Edwin Beeman, a rich, white man, who was fascinated by aviation and whose family owned the Beeman Chewing Gum company, gave her money for her final airplane payment. Bessie arranged for the plane to be flown from Texas to Jacksonville, FL where an exhibition was scheduled for May 1, 1936. Finally, things were beginning to look up for Bessie. The air exhibition was to be sponsored by the Negro Welfare League. They also arranged for a series of speaking engagements for Bessie at churches and theaters. Bessie also took it upon herself to visit the African American public schools so she could talk to the children about aviation as was her habit. The proceeds from this show plus money from the beauty shop would enable her finally to open her flight school.

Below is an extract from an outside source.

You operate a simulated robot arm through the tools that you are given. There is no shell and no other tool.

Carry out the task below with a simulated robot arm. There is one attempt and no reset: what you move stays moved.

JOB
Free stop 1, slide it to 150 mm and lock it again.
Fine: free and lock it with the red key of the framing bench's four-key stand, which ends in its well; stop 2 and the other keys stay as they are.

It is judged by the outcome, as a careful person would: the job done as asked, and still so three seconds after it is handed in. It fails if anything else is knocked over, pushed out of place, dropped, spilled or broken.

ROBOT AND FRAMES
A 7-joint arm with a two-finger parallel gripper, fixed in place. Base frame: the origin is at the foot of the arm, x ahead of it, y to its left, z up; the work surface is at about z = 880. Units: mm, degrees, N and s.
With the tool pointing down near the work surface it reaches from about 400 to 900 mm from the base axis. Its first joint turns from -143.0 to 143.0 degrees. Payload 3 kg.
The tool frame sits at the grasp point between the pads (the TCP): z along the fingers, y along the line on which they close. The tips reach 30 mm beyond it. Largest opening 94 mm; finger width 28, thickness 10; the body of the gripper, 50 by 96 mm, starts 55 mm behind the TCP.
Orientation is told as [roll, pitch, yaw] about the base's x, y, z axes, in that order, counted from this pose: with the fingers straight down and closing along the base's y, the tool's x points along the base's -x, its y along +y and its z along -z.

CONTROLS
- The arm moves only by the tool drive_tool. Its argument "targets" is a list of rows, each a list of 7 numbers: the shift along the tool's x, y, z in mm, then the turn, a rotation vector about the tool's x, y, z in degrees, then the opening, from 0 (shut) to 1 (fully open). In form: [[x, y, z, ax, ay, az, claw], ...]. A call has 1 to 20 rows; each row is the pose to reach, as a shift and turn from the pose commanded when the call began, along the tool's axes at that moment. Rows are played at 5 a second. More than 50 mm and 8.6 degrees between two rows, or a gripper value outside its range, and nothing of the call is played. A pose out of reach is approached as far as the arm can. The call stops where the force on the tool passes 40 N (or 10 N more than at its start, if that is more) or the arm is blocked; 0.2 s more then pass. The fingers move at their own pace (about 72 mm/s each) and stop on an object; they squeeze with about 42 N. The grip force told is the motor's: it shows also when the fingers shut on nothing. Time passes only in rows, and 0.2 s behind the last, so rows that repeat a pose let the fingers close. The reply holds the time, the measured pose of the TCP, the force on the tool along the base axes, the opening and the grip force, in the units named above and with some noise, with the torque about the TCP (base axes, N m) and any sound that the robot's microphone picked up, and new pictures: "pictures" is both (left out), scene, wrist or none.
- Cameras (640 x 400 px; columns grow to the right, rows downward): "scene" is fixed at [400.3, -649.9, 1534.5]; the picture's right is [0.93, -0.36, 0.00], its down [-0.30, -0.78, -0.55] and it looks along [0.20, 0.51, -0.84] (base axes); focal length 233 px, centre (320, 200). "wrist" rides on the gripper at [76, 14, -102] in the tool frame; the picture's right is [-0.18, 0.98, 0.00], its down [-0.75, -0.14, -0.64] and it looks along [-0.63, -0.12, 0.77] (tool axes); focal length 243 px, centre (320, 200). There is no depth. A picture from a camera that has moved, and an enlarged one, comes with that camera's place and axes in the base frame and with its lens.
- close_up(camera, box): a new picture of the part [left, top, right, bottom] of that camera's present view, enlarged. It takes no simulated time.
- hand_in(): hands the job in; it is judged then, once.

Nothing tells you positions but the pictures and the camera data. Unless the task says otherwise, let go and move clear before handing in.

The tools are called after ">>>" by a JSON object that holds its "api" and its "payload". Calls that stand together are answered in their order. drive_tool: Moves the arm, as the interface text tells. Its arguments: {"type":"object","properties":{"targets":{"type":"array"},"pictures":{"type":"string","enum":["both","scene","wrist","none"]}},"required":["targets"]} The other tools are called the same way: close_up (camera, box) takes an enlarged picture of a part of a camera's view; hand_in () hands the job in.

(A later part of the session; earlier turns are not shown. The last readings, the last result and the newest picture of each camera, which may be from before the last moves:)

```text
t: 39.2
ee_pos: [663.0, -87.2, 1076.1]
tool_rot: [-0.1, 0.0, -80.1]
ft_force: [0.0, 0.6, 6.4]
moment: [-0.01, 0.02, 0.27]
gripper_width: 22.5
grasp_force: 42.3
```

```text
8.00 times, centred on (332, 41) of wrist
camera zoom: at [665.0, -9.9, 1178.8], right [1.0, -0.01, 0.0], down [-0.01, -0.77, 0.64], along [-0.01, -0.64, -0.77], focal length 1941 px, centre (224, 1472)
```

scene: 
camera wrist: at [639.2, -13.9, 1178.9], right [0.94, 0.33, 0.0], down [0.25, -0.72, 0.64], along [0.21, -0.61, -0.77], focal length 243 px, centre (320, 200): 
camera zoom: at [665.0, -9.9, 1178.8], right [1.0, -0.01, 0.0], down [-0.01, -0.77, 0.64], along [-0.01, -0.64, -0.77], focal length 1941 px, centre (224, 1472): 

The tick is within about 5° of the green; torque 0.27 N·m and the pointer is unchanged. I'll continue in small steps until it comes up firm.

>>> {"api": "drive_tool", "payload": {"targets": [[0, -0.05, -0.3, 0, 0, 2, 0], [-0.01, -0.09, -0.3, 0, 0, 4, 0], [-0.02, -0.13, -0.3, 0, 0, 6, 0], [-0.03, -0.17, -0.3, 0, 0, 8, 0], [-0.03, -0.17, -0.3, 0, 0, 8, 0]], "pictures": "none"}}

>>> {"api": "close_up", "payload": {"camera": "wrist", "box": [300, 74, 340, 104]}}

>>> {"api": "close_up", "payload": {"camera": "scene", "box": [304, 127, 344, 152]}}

In the meantime 24-year old white mechanic/pilot for Curtiss Southwestern Airplane and Motor Company, William D. Wills, had taken off from Love Field in Bessie's Jenny. It took Wills 21 hours to reach Jacksonville. Originally only three stops had been scheduled, but engine problems forced him to make two additional landings. Later local pilots were amazed that Wills had even made it to Jacksonville as the 90 horsepower engine was so worn and poorly maintained it could only develop about 60 horsepower at most.

On the morning of April 30, 1936, Wills and Bessie arrived at Paxon Field with John Betsch, the Welfare League's publicity chairman. As Bessie planned a parachute jump later in the day she wanted to check out the field for a good landing site, so she asked Wills to fly. Seated in the rear cockpit of the Jenny, Bessie left her seatbelt unfastened so she could peer over the edge of the cockpit and check the field. Wills climbed to 2,000 feet and circled for about five minutes. He then climbed to 3,500 feet and headed back to Paxon Field. Aviators who witnessed the flight said the airplane went into a tailspin at 1,000 feet. It then flipped upside-down at 500 feet, tossing Bessie out of the cockpit. After somersaulting end over end she hit the ground crushing nearly every bone in her body and her dreams for a flight school for her people. Wills in the meantime was struggling with the airplane's controls but failed.

The plane crashed after shearing off the top of a pine tree near the edge of the field. Ironically, when police and Betsch arrived, Betsch was shaking so bad from shock that he decided to light a cigarette. The spark from the match ignited the gasoline fumes immediately engulfing the airplane and Wills' body in flames. The cause of the accident was discovered immediately in the charred remains. A wrench had slid into the control gears and jammed them.

Bessie made one last journey to Chicago where she was met by a military escort from the African American Eighth Infantry Regiment of the Illinois National Guard and finally laid to rest at Lincoln Cemetery. There will always be a question mark about what Bessie might have achieved as an aviator and an advocate for equal rights for African American women and men had she lived. But one thing we do know, Bessie Coleman was a woman ahead of her time. This article is based primarily upon the recently published, Queen Bess, Daredevil Aviator, (Smithsonian Institution Press) by Doris L. Rich. Bessie is still an inspiration to many. She was honored in 1995 by the U.S. Postal Service with a Black Heritage commemorative stamp. Bessie may not have fulfilled her dream of a school for black aviators, but our minds finally opened enough that African Americans no long have to leave the country to learn to fly.